▶ **Page extract**
-- BEGIN --

What is CVI?
Chronic venous insufficiency (CVI) is a common cause of leg pain and swelling, and is commonly associated with varicose veins. It occurs when the valves of the veins do not function properly, and the circulation of blood in the leg veins is impaired. CVI may affect up to 20% of adults. CVI can be caused by damaged valves in the veins or vein blockage. Both may be a result of deep-vein thrombosis (DVT) or blood clots in the deep veins of the legs. If a clot does form in the superficial veins, there is a very low risk of DVT occurring. Over time, CVI may result in varicose veins, swelling and discoloration of the legs, itching and the development of ulcers near the ankles.

-- END --

▶ **Set exercise**
Supply the part of the page extract that comes after its last sentence.

▶ **Data provided**
-- BEGIN --

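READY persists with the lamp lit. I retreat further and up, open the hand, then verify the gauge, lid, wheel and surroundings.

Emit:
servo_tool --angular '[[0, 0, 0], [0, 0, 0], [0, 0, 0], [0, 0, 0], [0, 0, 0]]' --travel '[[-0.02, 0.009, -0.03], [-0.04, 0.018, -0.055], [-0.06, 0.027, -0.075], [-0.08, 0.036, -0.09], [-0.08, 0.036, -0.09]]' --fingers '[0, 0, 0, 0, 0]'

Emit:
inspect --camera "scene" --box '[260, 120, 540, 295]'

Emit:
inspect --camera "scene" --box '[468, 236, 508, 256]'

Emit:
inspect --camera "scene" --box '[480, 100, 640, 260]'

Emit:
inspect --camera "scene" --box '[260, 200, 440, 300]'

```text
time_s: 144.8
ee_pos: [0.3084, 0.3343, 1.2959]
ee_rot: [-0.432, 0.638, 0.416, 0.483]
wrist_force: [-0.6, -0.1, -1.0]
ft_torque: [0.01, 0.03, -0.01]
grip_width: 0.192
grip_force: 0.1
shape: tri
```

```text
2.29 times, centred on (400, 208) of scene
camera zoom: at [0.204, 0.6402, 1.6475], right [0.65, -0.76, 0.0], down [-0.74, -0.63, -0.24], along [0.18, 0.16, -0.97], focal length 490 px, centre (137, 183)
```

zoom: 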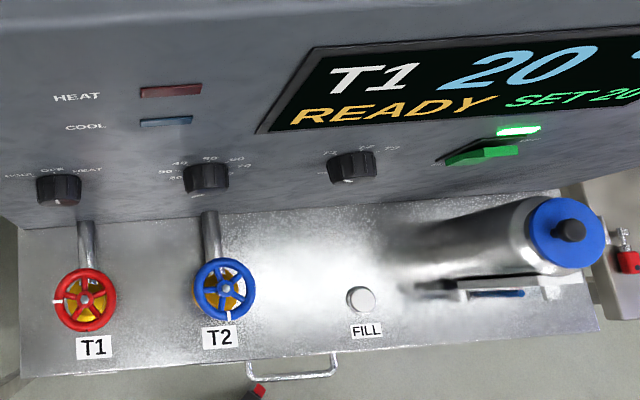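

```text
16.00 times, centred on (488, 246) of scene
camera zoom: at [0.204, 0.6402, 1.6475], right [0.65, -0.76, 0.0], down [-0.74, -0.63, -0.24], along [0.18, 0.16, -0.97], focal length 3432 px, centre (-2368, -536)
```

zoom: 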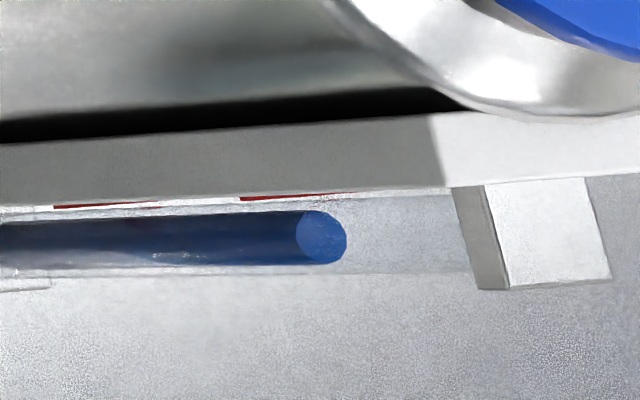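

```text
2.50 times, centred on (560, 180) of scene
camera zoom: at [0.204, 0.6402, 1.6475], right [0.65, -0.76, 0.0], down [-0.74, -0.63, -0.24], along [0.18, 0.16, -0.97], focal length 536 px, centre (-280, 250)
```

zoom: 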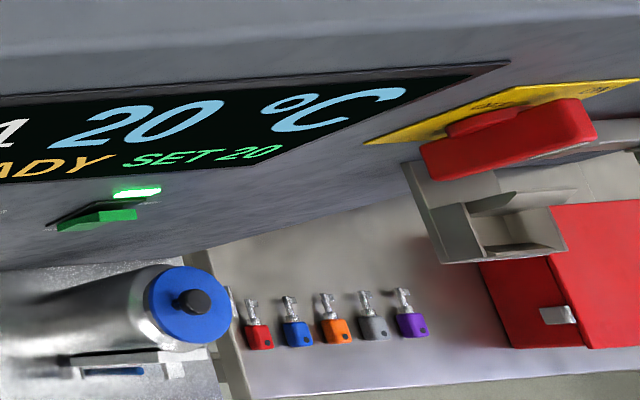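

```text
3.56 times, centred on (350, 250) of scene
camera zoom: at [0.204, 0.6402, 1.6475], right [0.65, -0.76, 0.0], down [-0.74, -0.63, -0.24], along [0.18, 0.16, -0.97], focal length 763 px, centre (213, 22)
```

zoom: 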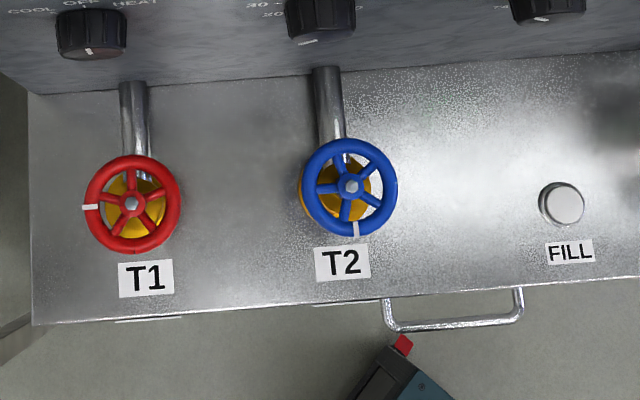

-- END --

▶ **Response to this task**
Vein problems are among the most common chronic conditions in North America. In fact, more people lose work time from vein disorders than from artery disease. By the age of 50, nearly 40 percent of women and 20 percent of men have significant leg vein problems. Although varicose veins are thought to be slightly more frequent in men than in women, that could be, in part, because many men delay evaluation and treatment until a later stage of the vein disorder. Spider veins occur much more frequently in women. It is estimated that at least 20 to 25 million Americans have varicose veins.
What is the cause of chronic venous insufficiency?
The cause of CVI is related either to poorly functioning vein valves or blockage in the veins. Vein valves are designed to allow blood to flow against gravity from the legs back to the heart. When the values fail to close properly, gravity wins and the flow reverses. This is called venous reflux. Vein valves may fail to close due to either:
- vein wall weakness that causes the vein to enlarge so that the valves can’t close,
- a history of blood clots or deep vein thrombosis in the vein that damage the valve, or
- an absence of vein valves since birth.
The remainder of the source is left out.